— Start PROVIDED PASSAGE —
Thread: Why hash join cost calculation need reduction
Hi :
Sorry for disturbing. I don't know if it is ok to put this question here.
I want to learn more about hash join's cost calculation.
And I found the following function of PostgreSQL9.2.1. The hash join cost is calculated.
But what confused me is a reuction calculation:
qp_qual_cost.per_tuple -= hash_qual_cost.per_tuple;
I can understand that
when cost is evaluated, Adding and Multipling is needed.
My question is:
Why the reduction is needed here for cost calculation?
In fact , For my sql statement:
<select * from sales s inner join customers c on s.cust_id = c.cust_id;>
When I set cpu_operator_cost to 0.0025,
qp_qual_cost.per_tuple and hash_qual_cost.per_tuple are all 0.0025.
So after reduction, qp_qual_cost.per_tuple is set to 0.
When I set cpu_operator_cost to 0.0020,
qp_qual_cost.per_tuple and hash_qual_cost.per_tuple are all 0.0020.
So after reduction, qp_qual_cost.per_tuple is set to 0.
I think that per_tuple cost can not be omitted here.
The following is the source part related to qp_qual_cost.per_tuple .
---------------------------------------------------------------------------------------------------
void
final_cost_hashjoin(PlannerInfo *root, HashPath *path,
JoinCostWorkspace *workspace,
SpecialJoinInfo *sjinfo,
SemiAntiJoinFactors *semifactors)
{
…
Cost cpu_per_tuple;
QualCost hash_qual_cost;
QualCost qp_qual_cost;
…
/*
* Compute cost of the hashquals and qpquals (other restriction clauses)
* separately.
*/
cost_qual_eval(&hash_qual_cost, hashclauses, root);
cost_qual_eval(&qp_qual_cost, path->jpath.joinrestrictinfo, root);
…
qp_qual_cost.startup -= hash_qual_cost.startup;
qp_qual_cost.per_tuple -= hash_qual_cost.per_tuple;
…
/*
* For each tuple that gets through the hashjoin proper, we charge
* cpu_tuple_cost plus the cost of evaluating additional restriction
* clauses that are to be applied at the join. (This is pessimistic since
* not all of the quals may get evaluated at each tuple.)
— End PROVIDED PASSAGE —
◆ **EXERCISE 1**
Cite the provided passage exactly. Begin with "In fact , For" and finish with "are all 0.0020.".
— Start RAW DATA —
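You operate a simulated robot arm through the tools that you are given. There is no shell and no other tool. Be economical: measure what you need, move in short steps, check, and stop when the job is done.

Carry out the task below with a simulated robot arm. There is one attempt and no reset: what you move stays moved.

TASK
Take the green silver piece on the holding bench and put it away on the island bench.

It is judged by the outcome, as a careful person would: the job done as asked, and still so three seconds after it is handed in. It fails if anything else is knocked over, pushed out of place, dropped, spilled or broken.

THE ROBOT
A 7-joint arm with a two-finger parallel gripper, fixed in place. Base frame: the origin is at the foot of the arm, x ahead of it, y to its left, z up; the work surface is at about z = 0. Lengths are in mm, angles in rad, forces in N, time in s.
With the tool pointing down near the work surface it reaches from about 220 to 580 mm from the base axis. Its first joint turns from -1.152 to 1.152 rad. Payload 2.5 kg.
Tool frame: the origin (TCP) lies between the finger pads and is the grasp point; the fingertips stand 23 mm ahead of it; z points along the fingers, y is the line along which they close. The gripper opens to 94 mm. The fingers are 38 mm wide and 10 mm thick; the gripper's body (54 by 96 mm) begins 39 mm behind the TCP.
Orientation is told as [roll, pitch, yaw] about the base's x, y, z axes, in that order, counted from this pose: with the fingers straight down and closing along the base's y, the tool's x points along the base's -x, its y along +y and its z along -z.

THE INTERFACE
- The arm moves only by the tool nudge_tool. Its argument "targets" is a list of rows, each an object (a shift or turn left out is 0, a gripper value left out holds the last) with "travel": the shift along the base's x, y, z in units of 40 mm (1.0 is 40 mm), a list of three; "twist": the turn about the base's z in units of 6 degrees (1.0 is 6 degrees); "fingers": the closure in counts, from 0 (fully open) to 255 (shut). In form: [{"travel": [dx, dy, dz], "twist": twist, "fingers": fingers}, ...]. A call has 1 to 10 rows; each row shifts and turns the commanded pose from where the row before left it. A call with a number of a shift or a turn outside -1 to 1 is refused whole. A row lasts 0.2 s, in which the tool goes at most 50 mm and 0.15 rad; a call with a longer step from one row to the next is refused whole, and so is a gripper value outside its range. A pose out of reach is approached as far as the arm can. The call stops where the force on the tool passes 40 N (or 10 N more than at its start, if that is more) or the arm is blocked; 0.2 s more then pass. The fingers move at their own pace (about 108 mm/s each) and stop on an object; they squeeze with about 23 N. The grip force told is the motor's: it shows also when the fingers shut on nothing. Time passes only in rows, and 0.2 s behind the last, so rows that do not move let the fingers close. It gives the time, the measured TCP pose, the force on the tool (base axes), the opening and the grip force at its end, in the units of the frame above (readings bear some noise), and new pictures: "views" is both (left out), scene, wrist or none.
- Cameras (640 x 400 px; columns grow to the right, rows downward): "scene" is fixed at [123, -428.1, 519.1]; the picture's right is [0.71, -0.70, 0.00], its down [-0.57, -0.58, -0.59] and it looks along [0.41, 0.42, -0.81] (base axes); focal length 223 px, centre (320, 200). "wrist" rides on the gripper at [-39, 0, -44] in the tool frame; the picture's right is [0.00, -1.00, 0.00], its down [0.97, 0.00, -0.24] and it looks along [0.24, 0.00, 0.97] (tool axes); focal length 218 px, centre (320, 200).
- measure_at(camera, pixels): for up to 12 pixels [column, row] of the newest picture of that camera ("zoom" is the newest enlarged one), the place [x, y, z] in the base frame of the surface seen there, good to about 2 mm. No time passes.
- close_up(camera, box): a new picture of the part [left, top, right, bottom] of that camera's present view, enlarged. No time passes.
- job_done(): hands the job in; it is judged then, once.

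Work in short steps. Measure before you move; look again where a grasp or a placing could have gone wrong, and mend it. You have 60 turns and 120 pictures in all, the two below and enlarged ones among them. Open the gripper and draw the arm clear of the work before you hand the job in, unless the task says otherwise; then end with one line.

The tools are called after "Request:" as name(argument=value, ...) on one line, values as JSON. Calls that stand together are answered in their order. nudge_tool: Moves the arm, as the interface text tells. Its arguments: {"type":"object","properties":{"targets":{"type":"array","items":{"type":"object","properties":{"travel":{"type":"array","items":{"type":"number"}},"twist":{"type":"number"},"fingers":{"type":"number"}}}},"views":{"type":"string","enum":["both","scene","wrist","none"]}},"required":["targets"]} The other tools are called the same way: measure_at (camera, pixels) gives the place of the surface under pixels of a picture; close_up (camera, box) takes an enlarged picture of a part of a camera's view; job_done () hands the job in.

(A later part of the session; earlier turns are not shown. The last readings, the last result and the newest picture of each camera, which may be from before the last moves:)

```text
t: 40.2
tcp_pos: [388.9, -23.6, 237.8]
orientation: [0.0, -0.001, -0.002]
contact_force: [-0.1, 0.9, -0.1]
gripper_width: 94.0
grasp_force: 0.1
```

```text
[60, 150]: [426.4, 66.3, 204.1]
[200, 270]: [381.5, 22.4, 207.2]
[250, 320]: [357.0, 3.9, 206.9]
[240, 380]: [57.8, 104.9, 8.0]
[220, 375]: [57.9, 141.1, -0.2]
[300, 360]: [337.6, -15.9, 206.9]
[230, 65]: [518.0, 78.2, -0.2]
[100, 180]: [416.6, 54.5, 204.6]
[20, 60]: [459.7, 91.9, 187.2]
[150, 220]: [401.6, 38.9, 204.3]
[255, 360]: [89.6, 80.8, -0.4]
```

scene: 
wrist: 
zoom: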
— End RAW DATA —
◆ **EXERCISE 2**
Exactly the lines from the line with "Take the green" to the line with "Tool frame: the", both included, are to be extracted, and no others.

◆ **CORRECT RESULT 1**
In fact , For my sql statement:
<select * from sales s inner join customers c on s.cust_id = c.cust_id;>
When I set cpu_operator_cost to 0.0025,
qp_qual_cost.per_tuple and hash_qual_cost.per_tuple are all 0.0025.
So after reduction, qp_qual_cost.per_tuple is set to 0.
When I set cpu_operator_cost to 0.0020,
qp_qual_cost.per_tuple and hash_qual_cost.per_tuple are all 0.0020.

◆ **CORRECT RESULT 2**
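Take the green silver piece on the holding bench and put it away on the island bench.

It is judged by the outcome, as a careful person would: the job done as asked, and still so three seconds after it is handed in. It fails if anything else is knocked over, pushed out of place, dropped, spilled or broken.

THE ROBOT
A 7-joint arm with a two-finger parallel gripper, fixed in place. Base frame: the origin is at the foot of the arm, x ahead of it, y to its left, z up; the work surface is at about z = 0. Lengths are in mm, angles in rad, forces in N, time in s.
With the tool pointing down near the work surface it reaches from about 220 to 580 mm from the base axis. Its first joint turns from -1.152 to 1.152 rad. Payload 2.5 kg.
Tool frame: the origin (TCP) lies between the finger pads and is the grasp point; the fingertips stand 23 mm ahead of it; z points along the fingers, y is the line along which they close. The gripper opens to 94 mm. The fingers are 38 mm wide and 10 mm thick; the gripper's body (54 by 96 mm) begins 39 mm behind the TCP.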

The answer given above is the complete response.